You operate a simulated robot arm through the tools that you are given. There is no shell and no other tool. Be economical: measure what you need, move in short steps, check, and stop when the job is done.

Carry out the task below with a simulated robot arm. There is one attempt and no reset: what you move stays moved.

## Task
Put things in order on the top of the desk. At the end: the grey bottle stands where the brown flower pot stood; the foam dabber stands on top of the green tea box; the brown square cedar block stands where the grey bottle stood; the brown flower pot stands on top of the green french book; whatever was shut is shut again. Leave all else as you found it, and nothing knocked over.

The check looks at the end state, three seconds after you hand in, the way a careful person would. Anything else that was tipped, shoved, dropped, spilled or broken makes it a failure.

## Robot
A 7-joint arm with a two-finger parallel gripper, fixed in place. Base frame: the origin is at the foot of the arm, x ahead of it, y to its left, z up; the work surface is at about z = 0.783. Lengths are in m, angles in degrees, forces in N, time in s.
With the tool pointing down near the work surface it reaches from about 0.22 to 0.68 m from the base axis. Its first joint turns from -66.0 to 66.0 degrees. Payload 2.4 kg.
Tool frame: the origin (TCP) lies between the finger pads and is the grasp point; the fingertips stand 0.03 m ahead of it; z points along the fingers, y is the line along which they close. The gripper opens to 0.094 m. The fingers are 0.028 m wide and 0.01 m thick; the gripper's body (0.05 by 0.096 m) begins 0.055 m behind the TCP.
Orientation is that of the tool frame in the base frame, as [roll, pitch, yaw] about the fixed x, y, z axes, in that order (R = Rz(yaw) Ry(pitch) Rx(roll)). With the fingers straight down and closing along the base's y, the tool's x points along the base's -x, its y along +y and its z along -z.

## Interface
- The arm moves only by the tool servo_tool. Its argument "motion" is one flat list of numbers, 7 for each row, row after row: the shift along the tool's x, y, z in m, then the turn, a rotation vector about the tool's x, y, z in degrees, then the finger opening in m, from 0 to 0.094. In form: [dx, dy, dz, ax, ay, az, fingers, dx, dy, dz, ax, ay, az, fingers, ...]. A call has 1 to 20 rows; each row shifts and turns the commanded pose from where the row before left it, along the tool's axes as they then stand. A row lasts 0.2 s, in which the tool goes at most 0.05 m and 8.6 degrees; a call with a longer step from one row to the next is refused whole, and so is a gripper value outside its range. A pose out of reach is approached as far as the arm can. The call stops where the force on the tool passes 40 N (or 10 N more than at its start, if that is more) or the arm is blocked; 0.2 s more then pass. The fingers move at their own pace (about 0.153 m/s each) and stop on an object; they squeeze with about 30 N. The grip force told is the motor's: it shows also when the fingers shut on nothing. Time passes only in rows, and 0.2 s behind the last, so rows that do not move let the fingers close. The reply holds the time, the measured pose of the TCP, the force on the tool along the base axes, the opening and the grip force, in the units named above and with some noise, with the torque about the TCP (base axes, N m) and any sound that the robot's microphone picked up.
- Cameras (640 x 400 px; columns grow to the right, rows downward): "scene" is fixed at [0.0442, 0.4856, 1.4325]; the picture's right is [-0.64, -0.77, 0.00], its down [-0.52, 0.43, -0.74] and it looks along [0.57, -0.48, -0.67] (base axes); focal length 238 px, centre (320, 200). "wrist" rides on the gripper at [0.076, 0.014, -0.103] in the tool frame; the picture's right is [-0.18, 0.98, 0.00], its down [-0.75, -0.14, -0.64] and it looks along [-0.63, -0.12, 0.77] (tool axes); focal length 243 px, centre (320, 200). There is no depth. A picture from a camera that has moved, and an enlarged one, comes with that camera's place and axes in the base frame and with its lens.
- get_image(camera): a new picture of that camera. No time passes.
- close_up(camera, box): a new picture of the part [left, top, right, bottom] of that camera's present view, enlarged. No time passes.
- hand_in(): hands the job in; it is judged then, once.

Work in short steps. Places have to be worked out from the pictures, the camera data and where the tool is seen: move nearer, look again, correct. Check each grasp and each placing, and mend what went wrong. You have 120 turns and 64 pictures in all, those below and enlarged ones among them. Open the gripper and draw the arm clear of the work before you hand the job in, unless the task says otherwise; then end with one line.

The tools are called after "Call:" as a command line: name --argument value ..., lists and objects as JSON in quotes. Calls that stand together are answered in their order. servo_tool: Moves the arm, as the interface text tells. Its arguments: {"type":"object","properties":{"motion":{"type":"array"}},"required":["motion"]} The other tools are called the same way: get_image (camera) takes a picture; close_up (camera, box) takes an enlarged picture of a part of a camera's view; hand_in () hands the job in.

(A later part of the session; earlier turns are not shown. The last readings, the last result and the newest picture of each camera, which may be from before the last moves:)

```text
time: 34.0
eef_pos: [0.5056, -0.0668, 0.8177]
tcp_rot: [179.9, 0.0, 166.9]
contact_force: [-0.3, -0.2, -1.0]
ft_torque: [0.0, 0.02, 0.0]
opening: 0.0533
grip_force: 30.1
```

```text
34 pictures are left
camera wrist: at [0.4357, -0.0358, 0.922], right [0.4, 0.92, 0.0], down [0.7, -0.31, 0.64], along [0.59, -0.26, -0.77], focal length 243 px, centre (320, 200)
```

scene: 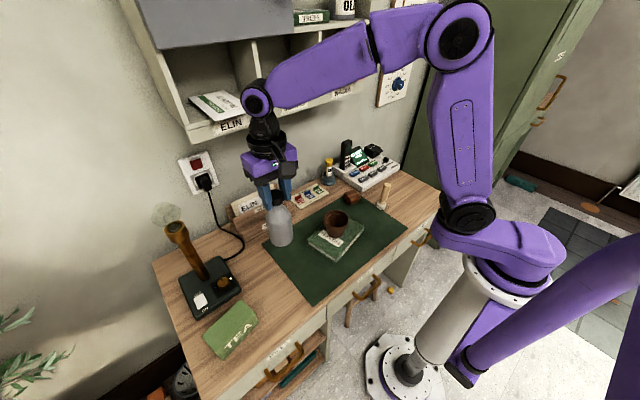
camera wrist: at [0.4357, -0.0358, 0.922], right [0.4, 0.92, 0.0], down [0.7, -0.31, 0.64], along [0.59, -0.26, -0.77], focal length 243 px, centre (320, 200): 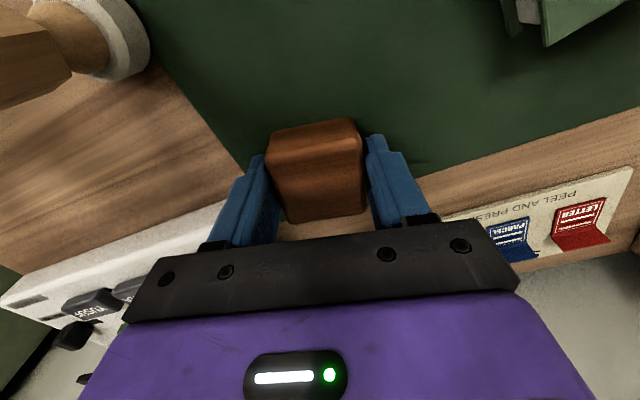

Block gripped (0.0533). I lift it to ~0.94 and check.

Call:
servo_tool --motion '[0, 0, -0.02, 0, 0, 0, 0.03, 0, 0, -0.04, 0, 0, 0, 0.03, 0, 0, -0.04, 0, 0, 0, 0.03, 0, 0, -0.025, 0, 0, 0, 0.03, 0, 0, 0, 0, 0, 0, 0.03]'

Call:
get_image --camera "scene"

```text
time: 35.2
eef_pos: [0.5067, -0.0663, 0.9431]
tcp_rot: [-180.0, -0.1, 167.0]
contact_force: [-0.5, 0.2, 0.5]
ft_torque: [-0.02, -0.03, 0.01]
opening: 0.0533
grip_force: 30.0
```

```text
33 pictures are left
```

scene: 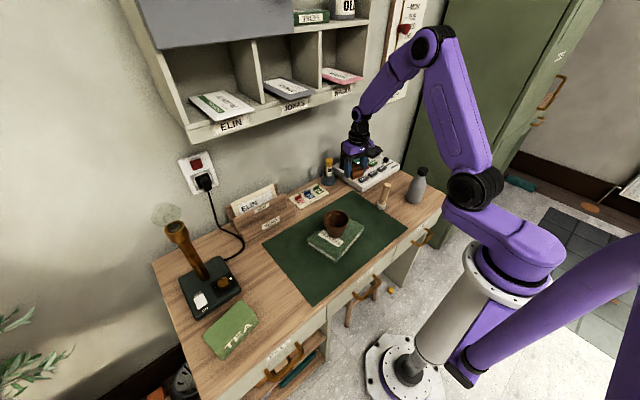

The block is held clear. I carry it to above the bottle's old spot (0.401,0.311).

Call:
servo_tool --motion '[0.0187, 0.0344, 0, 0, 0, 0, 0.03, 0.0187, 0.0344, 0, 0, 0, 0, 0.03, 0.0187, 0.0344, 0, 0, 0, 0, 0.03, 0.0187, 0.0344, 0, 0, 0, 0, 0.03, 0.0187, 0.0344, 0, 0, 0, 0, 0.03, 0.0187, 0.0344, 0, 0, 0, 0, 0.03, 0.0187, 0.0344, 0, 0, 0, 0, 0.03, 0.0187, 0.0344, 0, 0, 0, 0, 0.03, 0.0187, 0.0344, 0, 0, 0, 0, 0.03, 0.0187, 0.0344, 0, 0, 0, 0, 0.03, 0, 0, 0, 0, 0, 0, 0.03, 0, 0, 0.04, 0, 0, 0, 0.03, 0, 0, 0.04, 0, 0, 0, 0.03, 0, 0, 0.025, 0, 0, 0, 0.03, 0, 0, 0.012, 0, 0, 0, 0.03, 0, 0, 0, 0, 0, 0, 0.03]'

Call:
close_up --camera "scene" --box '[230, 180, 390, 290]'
--- --- ---
Written problem:
Quote every line word for word and keep the images out of the copy.

Result of the exercise:
You operate a simulated robot arm through the tools that you are given. There is no shell and no other tool. Be economical: measure what you need, move in short steps, check, and stop when the job is done.

Carry out the task below with a simulated robot arm. There is one attempt and no reset: what you move stays moved.

## Task
Put things in order on the top of the desk. At the end: the grey bottle stands where the brown flower pot stood; the foam dabber stands on top of the green tea box; the brown square cedar block stands where the grey bottle stood; the brown flower pot stands on top of the green french book; whatever was shut is shut again. Leave all else as you found it, and nothing knocked over.

The check looks at the end state, three seconds after you hand in, the way a careful person would. Anything else that was tipped, shoved, dropped, spilled or broken makes it a failure.

## Robot
A 7-joint arm with a two-finger parallel gripper, fixed in place. Base frame: the origin is at the foot of the arm, x ahead of it, y to its left, z up; the work surface is at about z = 0.783. Lengths are in m, angles in degrees, forces in N, time in s.
With the tool pointing down near the work surface it reaches from about 0.22 to 0.68 m from the base axis. Its first joint turns from -66.0 to 66.0 degrees. Payload 2.4 kg.
Tool frame: the origin (TCP) lies between the finger pads and is the grasp point; the fingertips stand 0.03 m ahead of it; z points along the fingers, y is the line along which they close. The gripper opens to 0.094 m. The fingers are 0.028 m wide and 0.01 m thick; the gripper's body (0.05 by 0.096 m) begins 0.055 m behind the TCP.
Orientation is that of the tool frame in the base frame, as [roll, pitch, yaw] about the fixed x, y, z axes, in that order (R = Rz(yaw) Ry(pitch) Rx(roll)). With the fingers straight down and closing along the base's y, the tool's x points along the base's -x, its y along +y and its z along -z.

## Interface
- The arm moves only by the tool servo_tool. Its argument "motion" is one flat list of numbers, 7 for each row, row after row: the shift along the tool's x, y, z in m, then the turn, a rotation vector about the tool's x, y, z in degrees, then the finger opening in m, from 0 to 0.094. In form: [dx, dy, dz, ax, ay, az, fingers, dx, dy, dz, ax, ay, az, fingers, ...]. A call has 1 to 20 rows; each row shifts and turns the commanded pose from where the row before left it, along the tool's axes as they then stand. A row lasts 0.2 s, in which the tool goes at most 0.05 m and 8.6 degrees; a call with a longer step from one row to the next is refused whole, and so is a gripper value outside its range. A pose out of reach is approached as far as the arm can. The call stops where the force on the tool passes 40 N (or 10 N more than at its start, if that is more) or the arm is blocked; 0.2 s more then pass. The fingers move at their own pace (about 0.153 m/s each) and stop on an object; they squeeze with about 30 N. The grip force told is the motor's: it shows also when the fingers shut on nothing. Time passes only in rows, and 0.2 s behind the last, so rows that do not move let the fingers close. The reply holds the time, the measured pose of the TCP, the force on the tool along the base axes, the opening and the grip force, in the units named above and with some noise, with the torque about the TCP (base axes, N m) and any sound that the robot's microphone picked up.
- Cameras (640 x 400 px; columns grow to the right, rows downward): "scene" is fixed at [0.0442, 0.4856, 1.4325]; the picture's right is [-0.64, -0.77, 0.00], its down [-0.52, 0.43, -0.74] and it looks along [0.57, -0.48, -0.67] (base axes); focal length 238 px, centre (320, 200). "wrist" rides on the gripper at [0.076, 0.014, -0.103] in the tool frame; the picture's right is [-0.18, 0.98, 0.00], its down [-0.75, -0.14, -0.64] and it looks along [-0.63, -0.12, 0.77] (tool axes); focal length 243 px, centre (320, 200). There is no depth. A picture from a camera that has moved, and an enlarged one, comes with that camera's place and axes in the base frame and with its lens.
- get_image(camera): a new picture of that camera. No time passes.
- close_up(camera, box): a new picture of the part [left, top, right, bottom] of that camera's present view, enlarged. No time passes.
- hand_in(): hands the job in; it is judged then, once.

Work in short steps. Places have to be worked out from the pictures, the camera data and where the tool is seen: move nearer, look again, correct. Check each grasp and each placing, and mend what went wrong. You have 120 turns and 64 pictures in all, those below and enlarged ones among them. Open the gripper and draw the arm clear of the work before you hand the job in, unless the task says otherwise; then end with one line.

The tools are called after "Call:" as a command line: name --argument value ..., lists and objects as JSON in quotes. Calls that stand together are answered in their order. servo_tool: Moves the arm, as the interface text tells. Its arguments: {"type":"object","properties":{"motion":{"type":"array"}},"required":["motion"]} The other tools are called the same way: get_image (camera) takes a picture; close_up (camera, box) takes an enlarged picture of a part of a camera's view; hand_in () hands the job in.

(A later part of the session; earlier turns are not shown. The last readings, the last result and the newest picture of each camera, which may be from before the last moves:)

```text
time: 34.0
eef_pos: [0.5056, -0.0668, 0.8177]
tcp_rot: [179.9, 0.0, 166.9]
contact_force: [-0.3, -0.2, -1.0]
ft_torque: [0.0, 0.02, 0.0]
opening: 0.0533
grip_force: 30.1
```

```text
34 pictures are left
camera wrist: at [0.4357, -0.0358, 0.922], right [0.4, 0.92, 0.0], down [0.7, -0.31, 0.64], along [0.59, -0.26, -0.77], focal length 243 px, centre (320, 200)
```

scene: 
camera wrist: at [0.4357, -0.0358, 0.922], right [0.4, 0.92, 0.0], down [0.7, -0.31, 0.64], along [0.59, -0.26, -0.77], focal length 243 px, centre (320, 200): 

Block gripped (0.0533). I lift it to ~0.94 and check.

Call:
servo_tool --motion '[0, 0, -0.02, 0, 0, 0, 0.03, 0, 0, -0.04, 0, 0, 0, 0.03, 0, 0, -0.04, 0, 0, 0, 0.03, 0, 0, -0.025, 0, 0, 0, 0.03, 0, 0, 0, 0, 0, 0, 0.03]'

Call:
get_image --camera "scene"

```text
time: 35.2
eef_pos: [0.5067, -0.0663, 0.9431]
tcp_rot: [-180.0, -0.1, 167.0]
contact_force: [-0.5, 0.2, 0.5]
ft_torque: [-0.02, -0.03, 0.01]
opening: 0.0533
grip_force: 30.0
```

```text
33 pictures are left
```

scene: 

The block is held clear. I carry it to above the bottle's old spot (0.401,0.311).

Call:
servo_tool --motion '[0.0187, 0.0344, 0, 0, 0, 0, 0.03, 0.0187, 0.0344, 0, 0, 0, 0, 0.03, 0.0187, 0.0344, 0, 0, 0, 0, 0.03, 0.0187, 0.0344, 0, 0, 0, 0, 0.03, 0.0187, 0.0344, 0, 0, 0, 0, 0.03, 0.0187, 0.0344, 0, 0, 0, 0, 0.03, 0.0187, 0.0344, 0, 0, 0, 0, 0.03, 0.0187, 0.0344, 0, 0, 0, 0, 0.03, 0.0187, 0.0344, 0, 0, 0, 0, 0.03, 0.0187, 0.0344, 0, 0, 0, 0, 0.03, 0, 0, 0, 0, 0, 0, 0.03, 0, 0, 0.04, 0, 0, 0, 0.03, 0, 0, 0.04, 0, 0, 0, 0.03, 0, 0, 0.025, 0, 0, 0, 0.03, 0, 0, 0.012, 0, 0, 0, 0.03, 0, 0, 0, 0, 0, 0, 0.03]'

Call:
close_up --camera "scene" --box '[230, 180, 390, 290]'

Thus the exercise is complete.